• **PROBLEM STATEMENT**
Please write out the material that follows, exactly as it stands. Write them as strings in a JSON array, leaving out blank lines.

• **SOURCE EXCERPT**
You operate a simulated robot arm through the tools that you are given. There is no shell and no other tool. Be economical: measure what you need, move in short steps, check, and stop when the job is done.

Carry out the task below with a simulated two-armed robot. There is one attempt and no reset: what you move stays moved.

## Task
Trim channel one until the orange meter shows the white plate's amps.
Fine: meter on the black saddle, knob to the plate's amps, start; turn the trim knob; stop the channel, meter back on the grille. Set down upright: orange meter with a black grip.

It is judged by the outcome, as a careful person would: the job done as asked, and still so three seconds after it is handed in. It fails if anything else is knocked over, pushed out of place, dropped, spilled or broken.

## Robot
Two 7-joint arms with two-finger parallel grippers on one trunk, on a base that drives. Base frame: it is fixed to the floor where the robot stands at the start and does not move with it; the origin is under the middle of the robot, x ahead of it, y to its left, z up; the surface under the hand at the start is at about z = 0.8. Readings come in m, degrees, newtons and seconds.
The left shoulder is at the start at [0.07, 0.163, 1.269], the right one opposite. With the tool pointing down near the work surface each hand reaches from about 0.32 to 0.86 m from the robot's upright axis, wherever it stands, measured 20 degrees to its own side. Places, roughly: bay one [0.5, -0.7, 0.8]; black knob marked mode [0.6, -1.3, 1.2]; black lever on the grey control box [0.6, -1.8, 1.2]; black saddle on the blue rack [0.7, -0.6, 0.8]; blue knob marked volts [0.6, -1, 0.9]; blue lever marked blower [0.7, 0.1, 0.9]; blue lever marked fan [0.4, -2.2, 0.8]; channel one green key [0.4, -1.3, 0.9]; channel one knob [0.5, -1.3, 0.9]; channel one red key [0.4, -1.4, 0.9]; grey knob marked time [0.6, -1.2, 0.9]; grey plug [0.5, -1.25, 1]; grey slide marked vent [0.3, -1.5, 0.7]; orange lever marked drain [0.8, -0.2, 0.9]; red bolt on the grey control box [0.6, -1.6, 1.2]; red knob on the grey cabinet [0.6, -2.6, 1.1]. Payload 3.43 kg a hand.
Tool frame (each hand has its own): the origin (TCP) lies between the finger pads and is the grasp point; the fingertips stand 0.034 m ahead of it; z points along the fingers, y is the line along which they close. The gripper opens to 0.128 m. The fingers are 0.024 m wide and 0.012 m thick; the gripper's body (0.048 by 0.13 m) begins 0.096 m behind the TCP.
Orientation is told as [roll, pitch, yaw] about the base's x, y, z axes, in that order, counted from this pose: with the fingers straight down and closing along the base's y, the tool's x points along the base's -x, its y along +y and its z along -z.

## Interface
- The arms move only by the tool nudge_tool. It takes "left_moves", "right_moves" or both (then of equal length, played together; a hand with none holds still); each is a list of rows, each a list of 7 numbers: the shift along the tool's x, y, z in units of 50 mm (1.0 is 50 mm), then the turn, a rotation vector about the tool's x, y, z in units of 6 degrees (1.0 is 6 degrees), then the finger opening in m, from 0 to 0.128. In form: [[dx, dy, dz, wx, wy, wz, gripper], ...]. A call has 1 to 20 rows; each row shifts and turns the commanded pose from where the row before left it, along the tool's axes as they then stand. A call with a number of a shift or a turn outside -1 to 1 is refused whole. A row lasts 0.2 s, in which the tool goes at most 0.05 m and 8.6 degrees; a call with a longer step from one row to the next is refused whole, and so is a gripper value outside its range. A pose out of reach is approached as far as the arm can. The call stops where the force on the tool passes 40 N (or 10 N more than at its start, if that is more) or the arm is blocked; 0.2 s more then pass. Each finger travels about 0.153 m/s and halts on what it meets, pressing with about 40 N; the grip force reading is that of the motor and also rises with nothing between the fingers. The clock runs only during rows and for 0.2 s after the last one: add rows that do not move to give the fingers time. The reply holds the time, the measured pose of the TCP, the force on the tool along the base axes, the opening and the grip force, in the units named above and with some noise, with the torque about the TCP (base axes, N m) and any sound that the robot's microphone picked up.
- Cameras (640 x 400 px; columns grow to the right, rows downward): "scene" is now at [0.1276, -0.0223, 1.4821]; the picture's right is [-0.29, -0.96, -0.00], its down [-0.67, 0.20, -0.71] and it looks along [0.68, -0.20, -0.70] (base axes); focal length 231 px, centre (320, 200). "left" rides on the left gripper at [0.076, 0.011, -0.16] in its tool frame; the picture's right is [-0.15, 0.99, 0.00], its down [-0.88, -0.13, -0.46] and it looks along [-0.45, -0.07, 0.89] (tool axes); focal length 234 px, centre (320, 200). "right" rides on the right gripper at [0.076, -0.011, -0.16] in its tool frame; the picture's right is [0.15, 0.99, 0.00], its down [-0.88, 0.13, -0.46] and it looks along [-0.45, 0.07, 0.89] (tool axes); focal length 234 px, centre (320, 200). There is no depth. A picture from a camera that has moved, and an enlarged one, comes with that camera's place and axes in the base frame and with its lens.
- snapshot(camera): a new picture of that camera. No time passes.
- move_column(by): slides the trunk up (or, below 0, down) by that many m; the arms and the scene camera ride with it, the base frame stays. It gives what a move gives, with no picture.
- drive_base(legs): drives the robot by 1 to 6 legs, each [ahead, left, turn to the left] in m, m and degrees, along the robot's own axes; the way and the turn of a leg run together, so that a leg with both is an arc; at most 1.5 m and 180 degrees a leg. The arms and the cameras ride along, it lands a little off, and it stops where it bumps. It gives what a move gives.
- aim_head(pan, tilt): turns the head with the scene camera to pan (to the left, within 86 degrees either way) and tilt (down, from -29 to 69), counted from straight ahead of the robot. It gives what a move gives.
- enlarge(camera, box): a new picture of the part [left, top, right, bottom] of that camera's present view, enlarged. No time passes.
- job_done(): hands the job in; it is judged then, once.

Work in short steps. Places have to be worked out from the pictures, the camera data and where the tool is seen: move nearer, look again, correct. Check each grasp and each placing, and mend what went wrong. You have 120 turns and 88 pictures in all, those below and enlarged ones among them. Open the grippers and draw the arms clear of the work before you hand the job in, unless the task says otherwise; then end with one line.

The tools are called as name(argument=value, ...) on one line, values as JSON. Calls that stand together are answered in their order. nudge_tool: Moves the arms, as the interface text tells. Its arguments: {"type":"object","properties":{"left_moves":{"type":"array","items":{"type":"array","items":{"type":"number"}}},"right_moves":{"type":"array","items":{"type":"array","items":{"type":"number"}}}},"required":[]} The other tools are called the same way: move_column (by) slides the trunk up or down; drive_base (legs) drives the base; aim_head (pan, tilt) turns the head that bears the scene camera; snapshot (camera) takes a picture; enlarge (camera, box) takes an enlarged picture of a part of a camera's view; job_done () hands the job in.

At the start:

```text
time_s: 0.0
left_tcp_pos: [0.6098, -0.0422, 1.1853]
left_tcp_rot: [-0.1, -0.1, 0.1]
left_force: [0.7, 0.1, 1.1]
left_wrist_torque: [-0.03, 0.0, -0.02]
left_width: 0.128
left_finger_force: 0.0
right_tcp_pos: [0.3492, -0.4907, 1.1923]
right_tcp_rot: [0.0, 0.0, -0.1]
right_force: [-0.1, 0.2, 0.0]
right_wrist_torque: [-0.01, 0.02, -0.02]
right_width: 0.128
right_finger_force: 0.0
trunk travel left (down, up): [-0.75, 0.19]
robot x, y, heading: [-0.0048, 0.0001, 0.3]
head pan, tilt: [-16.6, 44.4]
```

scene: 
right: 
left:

• **TASK RESPONSE**
[
  "You operate a simulated robot arm through the tools that you are given. There is no shell and no other tool. Be economical: measure what you need, move in short steps, check, and stop when the job is done.",
  "Carry out the task below with a simulated two-armed robot. There is one attempt and no reset: what you move stays moved.",
  "## Task",
  "Trim channel one until the orange meter shows the white plate's amps.",
  "Fine: meter on the black saddle, knob to the plate's amps, start; turn the trim knob; stop the channel, meter back on the grille. Set down upright: orange meter with a black grip.",
  "It is judged by the outcome, as a careful person would: the job done as asked, and still so three seconds after it is handed in. It fails if anything else is knocked over, pushed out of place, dropped, spilled or broken.",
  "## Robot",
  "Two 7-joint arms with two-finger parallel grippers on one trunk, on a base that drives. Base frame: it is fixed to the floor where the robot stands at the start and does not move with it; the origin is under the middle of the robot, x ahead of it, y to its left, z up; the surface under the hand at the start is at about z = 0.8. Readings come in m, degrees, newtons and seconds.",
  "The left shoulder is at the start at [0.07, 0.163, 1.269], the right one opposite. With the tool pointing down near the work surface each hand reaches from about 0.32 to 0.86 m from the robot's upright axis, wherever it stands, measured 20 degrees to its own side. Places, roughly: bay one [0.5, -0.7, 0.8]; black knob marked mode [0.6, -1.3, 1.2]; black lever on the grey control box [0.6, -1.8, 1.2]; black saddle on the blue rack [0.7, -0.6, 0.8]; blue knob marked volts [0.6, -1, 0.9]; blue lever marked blower [0.7, 0.1, 0.9]; blue lever marked fan [0.4, -2.2, 0.8]; channel one green key [0.4, -1.3, 0.9]; channel one knob [0.5, -1.3, 0.9]; channel one red key [0.4, -1.4, 0.9]; grey knob marked time [0.6, -1.2, 0.9]; grey plug [0.5, -1.25, 1]; grey slide marked vent [0.3, -1.5, 0.7]; orange lever marked drain [0.8, -0.2, 0.9]; red bolt on the grey control box [0.6, -1.6, 1.2]; red knob on the grey cabinet [0.6, -2.6, 1.1]. Payload 3.43 kg a hand.",
  "Tool frame (each hand has its own): the origin (TCP) lies between the finger pads and is the grasp point; the fingertips stand 0.034 m ahead of it; z points along the fingers, y is the line along which they close. The gripper opens to 0.128 m. The fingers are 0.024 m wide and 0.012 m thick; the gripper's body (0.048 by 0.13 m) begins 0.096 m behind the TCP.",
  "Orientation is told as [roll, pitch, yaw] about the base's x, y, z axes, in that order, counted from this pose: with the fingers straight down and closing along the base's y, the tool's x points along the base's -x, its y along +y and its z along -z.",
  "## Interface",
  "- The arms move only by the tool nudge_tool. It takes \"left_moves\", \"right_moves\" or both (then of equal length, played together; a hand with none holds still); each is a list of rows, each a list of 7 numbers: the shift along the tool's x, y, z in units of 50 mm (1.0 is 50 mm), then the turn, a rotation vector about the tool's x, y, z in units of 6 degrees (1.0 is 6 degrees), then the finger opening in m, from 0 to 0.128. In form: [[dx, dy, dz, wx, wy, wz, gripper], ...]. A call has 1 to 20 rows; each row shifts and turns the commanded pose from where the row before left it, along the tool's axes as they then stand. A call with a number of a shift or a turn outside -1 to 1 is refused whole. A row lasts 0.2 s, in which the tool goes at most 0.05 m and 8.6 degrees; a call with a longer step from one row to the next is refused whole, and so is a gripper value outside its range. A pose out of reach is approached as far as the arm can. The call stops where the force on the tool passes 40 N (or 10 N more than at its start, if that is more) or the arm is blocked; 0.2 s more then pass. Each finger travels about 0.153 m/s and halts on what it meets, pressing with about 40 N; the grip force reading is that of the motor and also rises with nothing between the fingers. The clock runs only during rows and for 0.2 s after the last one: add rows that do not move to give the fingers time. The reply holds the time, the measured pose of the TCP, the force on the tool along the base axes, the opening and the grip force, in the units named above and with some noise, with the torque about the TCP (base axes, N m) and any sound that the robot's microphone picked up.",
  "- Cameras (640 x 400 px; columns grow to the right, rows downward): \"scene\" is now at [0.1276, -0.0223, 1.4821]; the picture's right is [-0.29, -0.96, -0.00], its down [-0.67, 0.20, -0.71] and it looks along [0.68, -0.20, -0.70] (base axes); focal length 231 px, centre (320, 200). \"left\" rides on the left gripper at [0.076, 0.011, -0.16] in its tool frame; the picture's right is [-0.15, 0.99, 0.00], its down [-0.88, -0.13, -0.46] and it looks along [-0.45, -0.07, 0.89] (tool axes); focal length 234 px, centre (320, 200). \"right\" rides on the right gripper at [0.076, -0.011, -0.16] in its tool frame; the picture's right is [0.15, 0.99, 0.00], its down [-0.88, 0.13, -0.46] and it looks along [-0.45, 0.07, 0.89] (tool axes); focal length 234 px, centre (320, 200). There is no depth. A picture from a camera that has moved, and an enlarged one, comes with that camera's place and axes in the base frame and with its lens.",
  "- snapshot(camera): a new picture of that camera. No time passes.",
  "- move_column(by): slides the trunk up (or, below 0, down) by that many m; the arms and the scene camera ride with it, the base frame stays. It gives what a move gives, with no picture.",
  "- drive_base(legs): drives the robot by 1 to 6 legs, each [ahead, left, turn to the left] in m, m and degrees, along the robot's own axes; the way and the turn of a leg run together, so that a leg with both is an arc; at most 1.5 m and 180 degrees a leg. The arms and the cameras ride along, it lands a little off, and it stops where it bumps. It gives what a move gives.",
  "- aim_head(pan, tilt): turns the head with the scene camera to pan (to the left, within 86 degrees either way) and tilt (down, from -29 to 69), counted from straight ahead of the robot. It gives what a move gives.",
  "- enlarge(camera, box): a new picture of the part [left, top, right, bottom] of that camera's present view, enlarged. No time passes.",
  "- job_done(): hands the job in; it is judged then, once.",
  "Work in short steps. Places have to be worked out from the pictures, the camera data and where the tool is seen: move nearer, look again, correct. Check each grasp and each placing, and mend what went wrong. You have 120 turns and 88 pictures in all, those below and enlarged ones among them. Open the grippers and draw the arms clear of the work before you hand the job in, unless the task says otherwise; then end with one line.",
  "The tools are called as name(argument=value, ...) on one line, values as JSON. Calls that stand together are answered in their order. nudge_tool: Moves the arms, as the interface text tells. Its arguments: {\"type\":\"object\",\"properties\":{\"left_moves\":{\"type\":\"array\",\"items\":{\"type\":\"array\",\"items\":{\"type\":\"number\"}}},\"right_moves\":{\"type\":\"array\",\"items\":{\"type\":\"array\",\"items\":{\"type\":\"number\"}}}},\"required\":[]} The other tools are called the same way: move_column (by) slides the trunk up or down; drive_base (legs) drives the base; aim_head (pan, tilt) turns the head that bears the scene camera; snapshot (camera) takes a picture; enlarge (camera, box) takes an enlarged picture of a part of a camera's view; job_done () hands the job in.",
  "At the start:",
  "```text",
  "time_s: 0.0",
  "left_tcp_pos: [0.6098, -0.0422, 1.1853]",
  "left_tcp_rot: [-0.1, -0.1, 0.1]",
  "left_force: [0.7, 0.1, 1.1]",
  "left_wrist_torque: [-0.03, 0.0, -0.02]",
  "left_width: 0.128",
  "left_finger_force: 0.0",
  "right_tcp_pos: [0.3492, -0.4907, 1.1923]",
  "right_tcp_rot: [0.0, 0.0, -0.1]",
  "right_force: [-0.1, 0.2, 0.0]",
  "right_wrist_torque: [-0.01, 0.02, -0.02]",
  "right_width: 0.128",
  "right_finger_force: 0.0",
  "trunk travel left (down, up): [-0.75, 0.19]",
  "robot x, y, heading: [-0.0048, 0.0001, 0.3]",
  "head pan, tilt: [-16.6, 44.4]",
  "```",
  "scene: ",
  "right: ",
  "left:"
]